Firstly, I believe people should always have a safe word of some sort in place.

Do you think you’ll never need to use it? Excellent, then have one and you’ll [probably] just never use it.

One argument against I’ve seen is ‘but what if it’s a punishment?’

Someone actually said this to me about tickling – what if it’s a penalty tickle. Doesn’t the safe word stop it being a real penalty? I kinda disengaged with messaging that person… But the thing is, things can go wrong in a spanking, or tickling, or whatever else that the Top might be unaware of. The bottom might have an unrelated pain or cramp. In tickling, they might be in bondage and pull or strain a muscle, or dislocate something. I read a post once about someone saying they’d banged their head on the bedframe while receiving a spanking. Somewhere else, I read a post by someone relating they’d been feeling a little under the weather when the spanking began, and suddenly realised they were about to be sick – and used their safe to indicate they needed to stop.

Things can go wrong that have nothing to do with the play, scene, or punishment, that the Top might be unaware of.

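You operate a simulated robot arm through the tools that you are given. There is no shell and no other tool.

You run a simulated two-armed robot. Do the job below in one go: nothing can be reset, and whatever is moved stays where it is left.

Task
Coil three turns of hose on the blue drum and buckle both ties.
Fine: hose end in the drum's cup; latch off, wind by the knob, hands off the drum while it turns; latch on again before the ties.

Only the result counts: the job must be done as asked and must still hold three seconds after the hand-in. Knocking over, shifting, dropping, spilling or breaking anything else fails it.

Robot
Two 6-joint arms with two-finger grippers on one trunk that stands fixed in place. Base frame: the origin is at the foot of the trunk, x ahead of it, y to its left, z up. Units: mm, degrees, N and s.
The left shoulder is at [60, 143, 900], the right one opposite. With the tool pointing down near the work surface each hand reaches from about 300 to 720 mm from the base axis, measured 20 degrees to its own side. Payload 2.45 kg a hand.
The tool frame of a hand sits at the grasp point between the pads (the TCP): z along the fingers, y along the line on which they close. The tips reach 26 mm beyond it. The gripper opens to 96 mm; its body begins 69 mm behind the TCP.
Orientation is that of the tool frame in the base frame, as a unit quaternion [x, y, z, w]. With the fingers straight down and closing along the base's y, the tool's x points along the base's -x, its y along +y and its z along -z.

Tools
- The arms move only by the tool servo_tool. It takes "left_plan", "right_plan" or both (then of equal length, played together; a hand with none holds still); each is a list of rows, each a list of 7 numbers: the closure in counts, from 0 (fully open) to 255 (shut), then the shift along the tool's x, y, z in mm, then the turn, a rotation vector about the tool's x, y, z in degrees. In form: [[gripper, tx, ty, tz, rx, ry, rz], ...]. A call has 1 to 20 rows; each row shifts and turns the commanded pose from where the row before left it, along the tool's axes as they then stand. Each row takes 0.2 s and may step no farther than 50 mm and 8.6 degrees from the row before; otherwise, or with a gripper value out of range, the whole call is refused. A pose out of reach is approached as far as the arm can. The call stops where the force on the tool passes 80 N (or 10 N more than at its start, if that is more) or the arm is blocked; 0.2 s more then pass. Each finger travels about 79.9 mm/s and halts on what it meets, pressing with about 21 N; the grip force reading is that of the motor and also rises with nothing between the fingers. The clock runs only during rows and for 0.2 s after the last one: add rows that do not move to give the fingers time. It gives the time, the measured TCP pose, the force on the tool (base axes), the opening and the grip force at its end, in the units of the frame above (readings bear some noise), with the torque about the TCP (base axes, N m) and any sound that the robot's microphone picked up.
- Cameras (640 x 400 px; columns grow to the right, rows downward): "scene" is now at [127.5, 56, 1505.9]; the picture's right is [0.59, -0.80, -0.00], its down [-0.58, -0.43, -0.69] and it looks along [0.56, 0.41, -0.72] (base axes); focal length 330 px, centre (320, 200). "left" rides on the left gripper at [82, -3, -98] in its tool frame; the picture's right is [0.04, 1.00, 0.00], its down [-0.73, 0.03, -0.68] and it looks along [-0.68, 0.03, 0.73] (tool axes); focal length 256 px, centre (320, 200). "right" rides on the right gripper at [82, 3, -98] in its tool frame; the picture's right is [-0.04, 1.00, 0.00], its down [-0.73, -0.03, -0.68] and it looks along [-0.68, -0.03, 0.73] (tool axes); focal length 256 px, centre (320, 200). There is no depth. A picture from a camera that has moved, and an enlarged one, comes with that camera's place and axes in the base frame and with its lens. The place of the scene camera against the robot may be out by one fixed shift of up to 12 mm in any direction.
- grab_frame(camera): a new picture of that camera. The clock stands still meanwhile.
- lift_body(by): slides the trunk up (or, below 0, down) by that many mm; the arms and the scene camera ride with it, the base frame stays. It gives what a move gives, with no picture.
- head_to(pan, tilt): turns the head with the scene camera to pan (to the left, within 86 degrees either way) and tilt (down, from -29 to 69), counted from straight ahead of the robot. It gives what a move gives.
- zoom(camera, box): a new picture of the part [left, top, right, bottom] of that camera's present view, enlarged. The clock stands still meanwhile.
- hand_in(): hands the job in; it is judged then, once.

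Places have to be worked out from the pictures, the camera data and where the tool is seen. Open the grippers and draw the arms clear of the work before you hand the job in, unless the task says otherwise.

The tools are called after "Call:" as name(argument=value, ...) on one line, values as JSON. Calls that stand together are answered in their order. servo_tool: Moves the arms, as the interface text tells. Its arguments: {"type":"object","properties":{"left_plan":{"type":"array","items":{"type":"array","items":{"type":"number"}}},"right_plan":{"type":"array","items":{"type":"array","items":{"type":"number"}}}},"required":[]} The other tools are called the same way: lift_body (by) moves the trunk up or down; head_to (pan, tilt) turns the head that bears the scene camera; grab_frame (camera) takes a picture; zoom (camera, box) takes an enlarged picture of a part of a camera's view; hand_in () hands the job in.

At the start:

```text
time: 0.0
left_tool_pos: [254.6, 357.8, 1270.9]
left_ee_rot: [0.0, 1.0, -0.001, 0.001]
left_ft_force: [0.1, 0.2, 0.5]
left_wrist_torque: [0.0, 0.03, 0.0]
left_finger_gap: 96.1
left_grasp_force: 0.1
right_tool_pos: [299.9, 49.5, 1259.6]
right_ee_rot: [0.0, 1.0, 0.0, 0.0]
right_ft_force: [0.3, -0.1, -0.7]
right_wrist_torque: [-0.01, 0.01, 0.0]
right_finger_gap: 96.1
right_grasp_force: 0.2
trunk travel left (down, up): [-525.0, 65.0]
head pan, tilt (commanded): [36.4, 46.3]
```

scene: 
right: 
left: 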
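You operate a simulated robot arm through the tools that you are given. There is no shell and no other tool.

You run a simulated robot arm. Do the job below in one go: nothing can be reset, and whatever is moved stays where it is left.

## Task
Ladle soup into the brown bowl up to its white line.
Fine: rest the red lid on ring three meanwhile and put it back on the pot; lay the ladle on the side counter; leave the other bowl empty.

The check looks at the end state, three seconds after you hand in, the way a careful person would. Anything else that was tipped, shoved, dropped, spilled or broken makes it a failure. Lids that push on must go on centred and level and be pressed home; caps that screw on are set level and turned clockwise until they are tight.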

And if it really is meant to be a punishment? Perhaps it can restart or continue once the issue has been resolved! But I think there should always be a way for the bottom to quickly signal that something is Very Wrong if they need to.

I used to do some stuff with fire (to clarify: not kink stuff. I mean like fire poi and things). And we had what was effectively a safe word for when someone was one fire! This is because the word ‘fire’ is said a lot when you play with fire, and people often say things like ‘you’re on fire’ or ‘light me on fire’ when talking about lighting their equipment. As a result, we had the word ‘orange’ which we used only if someone had ACTUALLY caught fire. We’d say for example, “[name] your sleeve is Orange.”

There was a very strict rule on this that we could NEVER joke about this. You could not use ‘orange’ to describe or talk about fire unless someone was Actually On Fire. Joking about this was an instantly ban-able offence from the club. It needed to remain something that people would take Seriously if they heard it. Funny thing is… you don’t always immediately notice when your clothes catch fire! Especially when spinning fire stuff around. That’s why you need to be able to be told! And you need to believe the person who’s telling you, and not think they’re having a laugh.

I think the same is true of safe words when playing etc. They should never be used lightly, or for teasing. Saying a safe word when you don’t need to is NOT a form of bratting. Safe words should never be used to ‘cry wolf’ because you need to be taken seriously when you use them. They’re not a ‘get out of jail free’ card – though if someone’s tempted to use them this way, perhaps it’s questionable whether a spanking relationship is something they truly want…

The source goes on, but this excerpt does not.